Remettant en cause le discours dominant affirmant parfois avec peu de nuances que les réseaux socio-numériques encouragent l’individuation et les pratiques nar­cissiques, cette con(fusion) des identités révèle un phénomène très intéressant : une perte en matière de gestion de soi poussée par l’Entrenet. Dans le cas des (cy­ber) révolutionnaires tunisiens, les plateformes de l’Entrenet ont mis en exergue les identités I.C.O (immédiates, contextualisées et opératoires) [Kaufman, 2004]. Ces éléments identitaires dynamiques se sont activés sur le moment pour épouser le contexte révolutionnaire. La conscience des internautes fut, en quelques sortes, prise dans le flux de l’actualité de l’Entrenet comme un baigneur pris dans les flots d’une rivière. En ce faisant, l’EntreNet, en mettant toutes les informations sur un même niveau dans le flux, a provoqué une sorte de fuite en avant de la construction identitaire.

Cette construction interactive des I.C.O se fait avec les autres par autant de commentaires, tags, invitations à des évènements ou à rejoindre des groupes ou des fanpages, etc., ne concerne pas que les interactants humains. Les applications informatiques contribuent à cette co-construction identitaire par l’indication auto­matique de leurs activités ou de leurs opinions à travers la publicité de leur objets-symboles ou emblèmes. Dans le cadre des engagements citoyens comme ceux ob­servés durant les révolutions tunisienne et égyptienne l’individu, considéré dans sa dimension identitaire citoyenne, en s’amalgamant avec la technologie du web social, pourrait être défini comme un cyber-citoyen ou « cybertoyen ». Dans ce constat, un champ de recherche interdisciplinaire s’ouvre à nous pour saisir cette nouvelle entité et discerner ce qui est du ressort de l’homme et ce qui est du ressort de la ma­chine, parce qu’au fond, ici, nous parlons bien d’une reconfiguration de la pratique du Pouvoir. Et le Pouvoir fut justement l’enjeu d’une guerre qui est restée jusqu’à ce jour invisible aux yeux des commentateurs extérieurs : la guerre sémiotique.

 

La Cyber-Guerre sémiotique tunisienne

Si nous regardons de plus près les photos de profils de nos contacts Facebook ou de nos listes » de followers Twitter, un constat étonnant s’impose : seule une portion de ces photos (moins de 30 % en ce qui concerne mes propres listes à la mi-décembre 2010) représente réellement nos contacts. Photos de personnages publics, d’enfants, d’animaux, d’emblèmes, d’œuvre d’arts, etc., sont couramment utilisées comme photos de profils dans la tradition de l’avatar.

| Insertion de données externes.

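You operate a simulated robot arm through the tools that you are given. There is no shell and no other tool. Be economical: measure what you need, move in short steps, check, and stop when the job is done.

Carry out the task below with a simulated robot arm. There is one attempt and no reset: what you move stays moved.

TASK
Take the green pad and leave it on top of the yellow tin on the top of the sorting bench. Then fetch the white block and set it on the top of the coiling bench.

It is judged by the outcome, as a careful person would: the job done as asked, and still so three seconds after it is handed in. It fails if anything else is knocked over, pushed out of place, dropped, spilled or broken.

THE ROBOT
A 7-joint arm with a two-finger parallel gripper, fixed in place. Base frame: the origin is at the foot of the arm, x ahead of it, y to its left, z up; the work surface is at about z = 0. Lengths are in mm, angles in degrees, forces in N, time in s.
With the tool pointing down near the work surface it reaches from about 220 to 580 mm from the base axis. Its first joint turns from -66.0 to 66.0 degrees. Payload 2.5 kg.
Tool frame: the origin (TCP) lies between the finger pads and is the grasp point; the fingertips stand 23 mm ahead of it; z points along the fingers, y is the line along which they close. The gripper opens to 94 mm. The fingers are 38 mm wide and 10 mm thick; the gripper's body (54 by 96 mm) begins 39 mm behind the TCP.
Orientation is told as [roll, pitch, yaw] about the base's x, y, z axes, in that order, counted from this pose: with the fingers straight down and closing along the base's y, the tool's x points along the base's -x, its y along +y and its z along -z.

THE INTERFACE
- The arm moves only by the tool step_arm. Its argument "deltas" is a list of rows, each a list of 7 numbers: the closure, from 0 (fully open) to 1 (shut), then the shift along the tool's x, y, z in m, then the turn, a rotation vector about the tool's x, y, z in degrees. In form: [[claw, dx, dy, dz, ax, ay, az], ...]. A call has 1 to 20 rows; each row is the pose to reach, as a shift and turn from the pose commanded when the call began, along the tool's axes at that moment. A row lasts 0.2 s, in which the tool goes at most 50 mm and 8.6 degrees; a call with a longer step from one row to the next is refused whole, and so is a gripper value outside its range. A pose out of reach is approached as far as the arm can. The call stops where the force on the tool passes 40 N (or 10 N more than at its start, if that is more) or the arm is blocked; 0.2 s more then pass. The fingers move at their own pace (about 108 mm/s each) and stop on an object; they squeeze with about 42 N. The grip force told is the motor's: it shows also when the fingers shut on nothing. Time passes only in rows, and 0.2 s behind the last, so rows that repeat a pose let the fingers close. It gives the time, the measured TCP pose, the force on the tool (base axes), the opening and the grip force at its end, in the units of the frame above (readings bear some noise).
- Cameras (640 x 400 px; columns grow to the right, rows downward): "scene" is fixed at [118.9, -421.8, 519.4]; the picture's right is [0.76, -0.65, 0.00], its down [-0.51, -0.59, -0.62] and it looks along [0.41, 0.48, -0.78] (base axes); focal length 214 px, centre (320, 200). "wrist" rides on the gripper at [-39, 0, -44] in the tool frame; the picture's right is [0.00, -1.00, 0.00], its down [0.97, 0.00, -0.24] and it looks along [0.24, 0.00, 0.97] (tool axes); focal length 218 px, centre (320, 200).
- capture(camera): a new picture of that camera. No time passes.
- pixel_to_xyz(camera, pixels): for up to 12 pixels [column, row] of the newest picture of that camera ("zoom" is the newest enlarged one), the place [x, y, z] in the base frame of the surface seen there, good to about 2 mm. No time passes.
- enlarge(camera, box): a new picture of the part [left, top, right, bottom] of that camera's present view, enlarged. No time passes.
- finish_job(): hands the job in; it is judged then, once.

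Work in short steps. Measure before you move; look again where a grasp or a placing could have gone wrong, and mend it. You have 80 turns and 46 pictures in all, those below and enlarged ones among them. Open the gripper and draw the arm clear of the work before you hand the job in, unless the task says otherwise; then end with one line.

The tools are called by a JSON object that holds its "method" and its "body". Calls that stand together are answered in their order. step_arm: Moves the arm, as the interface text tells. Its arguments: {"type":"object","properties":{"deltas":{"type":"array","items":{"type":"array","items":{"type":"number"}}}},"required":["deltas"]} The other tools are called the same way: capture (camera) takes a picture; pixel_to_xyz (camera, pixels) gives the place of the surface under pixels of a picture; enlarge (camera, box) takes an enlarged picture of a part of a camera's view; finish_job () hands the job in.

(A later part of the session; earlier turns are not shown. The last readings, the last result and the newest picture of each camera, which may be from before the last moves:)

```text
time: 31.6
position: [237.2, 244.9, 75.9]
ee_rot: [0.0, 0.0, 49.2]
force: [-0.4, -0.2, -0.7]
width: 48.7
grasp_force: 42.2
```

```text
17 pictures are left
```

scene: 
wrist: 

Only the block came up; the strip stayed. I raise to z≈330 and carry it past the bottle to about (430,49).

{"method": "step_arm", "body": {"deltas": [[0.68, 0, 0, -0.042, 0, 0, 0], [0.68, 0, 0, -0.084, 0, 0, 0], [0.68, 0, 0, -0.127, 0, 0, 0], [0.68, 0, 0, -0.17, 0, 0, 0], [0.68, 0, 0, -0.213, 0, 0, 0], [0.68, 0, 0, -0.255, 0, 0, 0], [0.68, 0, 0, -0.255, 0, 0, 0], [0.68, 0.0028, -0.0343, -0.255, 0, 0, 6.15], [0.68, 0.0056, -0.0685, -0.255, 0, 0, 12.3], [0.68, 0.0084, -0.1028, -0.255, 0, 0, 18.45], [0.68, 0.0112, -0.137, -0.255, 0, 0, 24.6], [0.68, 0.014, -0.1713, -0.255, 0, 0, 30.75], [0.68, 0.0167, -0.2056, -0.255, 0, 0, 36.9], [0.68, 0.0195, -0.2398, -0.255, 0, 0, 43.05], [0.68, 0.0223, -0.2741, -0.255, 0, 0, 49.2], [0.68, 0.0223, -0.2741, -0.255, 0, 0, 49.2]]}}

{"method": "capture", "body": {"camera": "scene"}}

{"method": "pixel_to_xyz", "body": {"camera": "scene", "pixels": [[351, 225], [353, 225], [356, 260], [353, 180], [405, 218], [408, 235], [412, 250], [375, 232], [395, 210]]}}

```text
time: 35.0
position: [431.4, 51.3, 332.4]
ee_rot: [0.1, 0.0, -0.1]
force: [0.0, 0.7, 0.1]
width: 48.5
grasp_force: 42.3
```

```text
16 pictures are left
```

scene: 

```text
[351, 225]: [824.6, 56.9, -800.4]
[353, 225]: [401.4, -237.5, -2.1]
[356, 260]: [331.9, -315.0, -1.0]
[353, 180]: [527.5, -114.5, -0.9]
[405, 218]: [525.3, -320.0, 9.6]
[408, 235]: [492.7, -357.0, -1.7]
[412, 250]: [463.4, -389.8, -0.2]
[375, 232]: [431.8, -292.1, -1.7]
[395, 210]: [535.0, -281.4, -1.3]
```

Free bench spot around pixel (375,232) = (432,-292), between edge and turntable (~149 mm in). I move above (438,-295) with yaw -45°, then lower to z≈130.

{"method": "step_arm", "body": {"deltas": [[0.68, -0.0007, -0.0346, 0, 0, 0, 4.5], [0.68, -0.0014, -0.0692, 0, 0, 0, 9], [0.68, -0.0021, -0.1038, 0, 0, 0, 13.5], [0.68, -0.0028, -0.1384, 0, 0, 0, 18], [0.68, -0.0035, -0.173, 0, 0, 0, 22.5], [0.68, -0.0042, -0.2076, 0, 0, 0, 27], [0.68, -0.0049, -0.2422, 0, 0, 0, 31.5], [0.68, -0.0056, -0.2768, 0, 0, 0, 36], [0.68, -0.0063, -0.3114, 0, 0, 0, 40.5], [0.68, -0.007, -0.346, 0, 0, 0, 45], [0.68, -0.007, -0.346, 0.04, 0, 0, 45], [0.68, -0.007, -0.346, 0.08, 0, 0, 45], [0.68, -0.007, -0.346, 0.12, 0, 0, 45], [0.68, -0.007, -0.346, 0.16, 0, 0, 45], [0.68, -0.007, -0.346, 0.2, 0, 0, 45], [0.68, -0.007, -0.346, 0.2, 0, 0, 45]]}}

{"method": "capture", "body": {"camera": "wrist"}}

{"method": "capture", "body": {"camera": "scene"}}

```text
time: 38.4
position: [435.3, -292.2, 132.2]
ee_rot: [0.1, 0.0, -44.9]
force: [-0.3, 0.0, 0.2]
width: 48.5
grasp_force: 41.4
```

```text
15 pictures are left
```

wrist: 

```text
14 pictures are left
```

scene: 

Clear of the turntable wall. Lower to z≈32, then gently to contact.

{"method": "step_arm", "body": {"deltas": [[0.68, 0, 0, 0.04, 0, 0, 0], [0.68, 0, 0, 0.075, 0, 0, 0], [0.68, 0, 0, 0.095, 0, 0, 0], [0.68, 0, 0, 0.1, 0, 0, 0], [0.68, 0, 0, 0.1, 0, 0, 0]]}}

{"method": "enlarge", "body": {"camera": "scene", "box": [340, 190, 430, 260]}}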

Le mot « avatar », nous disent les spécialistes de la civilisation indienne, vient du Sanskrit. Dans la religion hindoue, il désigne les différentes incarnations du Dieu Vishnu dans notre monde terrestre chaque fois que le monde est menacé. Le sens figuratif qui en dérive est celui du « changement », de la « transformation », qui exprime des formes diverses d’une chose ou d’une personne. « Je m’incline », dit un auteur sacré de l’hindouisme, « devant celui qui est saint, éternel, l’âme suprême et toujours uniforme. Vishnu, le souverain maître, un dans son essence, multiple dans ses formes» [Rous La Mazelière, 1903, p.73].

Vers la fin du mois de décembre 2010, nous avons assisté à un phénomène mas­sif. Un grand nombre de facebookeurs tunisiens ont changé leur photo de profil avec celle du drapeau tunisien. A première vue, cet acte peut sembler anodin, pourtant, pour plusieurs personnes, peut-être plus de deux millions de personnes, cet acte fut la première étape dans l’engagement révolutionnaire.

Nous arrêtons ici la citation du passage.